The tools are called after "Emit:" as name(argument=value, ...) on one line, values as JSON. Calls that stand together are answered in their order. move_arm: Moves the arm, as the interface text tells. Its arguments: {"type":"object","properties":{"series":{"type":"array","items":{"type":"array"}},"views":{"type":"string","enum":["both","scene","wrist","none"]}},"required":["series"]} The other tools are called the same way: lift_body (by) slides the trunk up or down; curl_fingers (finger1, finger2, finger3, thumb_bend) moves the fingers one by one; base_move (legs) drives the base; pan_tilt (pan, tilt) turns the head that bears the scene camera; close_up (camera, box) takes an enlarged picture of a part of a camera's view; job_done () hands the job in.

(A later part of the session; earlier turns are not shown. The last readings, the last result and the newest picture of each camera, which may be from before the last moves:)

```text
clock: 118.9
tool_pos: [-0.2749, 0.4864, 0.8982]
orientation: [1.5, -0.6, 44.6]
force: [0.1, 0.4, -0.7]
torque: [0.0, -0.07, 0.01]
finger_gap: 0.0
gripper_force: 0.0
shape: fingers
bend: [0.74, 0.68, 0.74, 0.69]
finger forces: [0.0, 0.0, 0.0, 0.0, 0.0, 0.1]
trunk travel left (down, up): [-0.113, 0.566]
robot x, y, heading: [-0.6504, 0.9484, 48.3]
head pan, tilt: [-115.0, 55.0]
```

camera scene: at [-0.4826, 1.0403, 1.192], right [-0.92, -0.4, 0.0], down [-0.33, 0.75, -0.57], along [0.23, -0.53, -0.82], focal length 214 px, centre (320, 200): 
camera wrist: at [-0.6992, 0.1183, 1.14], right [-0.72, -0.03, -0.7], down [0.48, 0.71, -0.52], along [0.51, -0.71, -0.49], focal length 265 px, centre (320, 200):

[Requirement] Output all of the material, please, exactly as it stands. Give them as a JSON list of strings, one for each line, with blank lines left out.

[Solution to this problem]
[
  "The tools are called after \"Emit:\" as name(argument=value, ...) on one line, values as JSON. Calls that stand together are answered in their order. move_arm: Moves the arm, as the interface text tells. Its arguments: {\"type\":\"object\",\"properties\":{\"series\":{\"type\":\"array\",\"items\":{\"type\":\"array\"}},\"views\":{\"type\":\"string\",\"enum\":[\"both\",\"scene\",\"wrist\",\"none\"]}},\"required\":[\"series\"]} The other tools are called the same way: lift_body (by) slides the trunk up or down; curl_fingers (finger1, finger2, finger3, thumb_bend) moves the fingers one by one; base_move (legs) drives the base; pan_tilt (pan, tilt) turns the head that bears the scene camera; close_up (camera, box) takes an enlarged picture of a part of a camera's view; job_done () hands the job in.",
  "(A later part of the session; earlier turns are not shown. The last readings, the last result and the newest picture of each camera, which may be from before the last moves:)",
  "```text",
  "clock: 118.9",
  "tool_pos: [-0.2749, 0.4864, 0.8982]",
  "orientation: [1.5, -0.6, 44.6]",
  "force: [0.1, 0.4, -0.7]",
  "torque: [0.0, -0.07, 0.01]",
  "finger_gap: 0.0",
  "gripper_force: 0.0",
  "shape: fingers",
  "bend: [0.74, 0.68, 0.74, 0.69]",
  "finger forces: [0.0, 0.0, 0.0, 0.0, 0.0, 0.1]",
  "trunk travel left (down, up): [-0.113, 0.566]",
  "robot x, y, heading: [-0.6504, 0.9484, 48.3]",
  "head pan, tilt: [-115.0, 55.0]",
  "```",
  "camera scene: at [-0.4826, 1.0403, 1.192], right [-0.92, -0.4, 0.0], down [-0.33, 0.75, -0.57], along [0.23, -0.53, -0.82], focal length 214 px, centre (320, 200): ",
  "camera wrist: at [-0.6992, 0.1183, 1.14], right [-0.72, -0.03, -0.7], down [0.48, 0.71, -0.52], along [0.51, -0.71, -0.49], focal length 265 px, centre (320, 200):"
]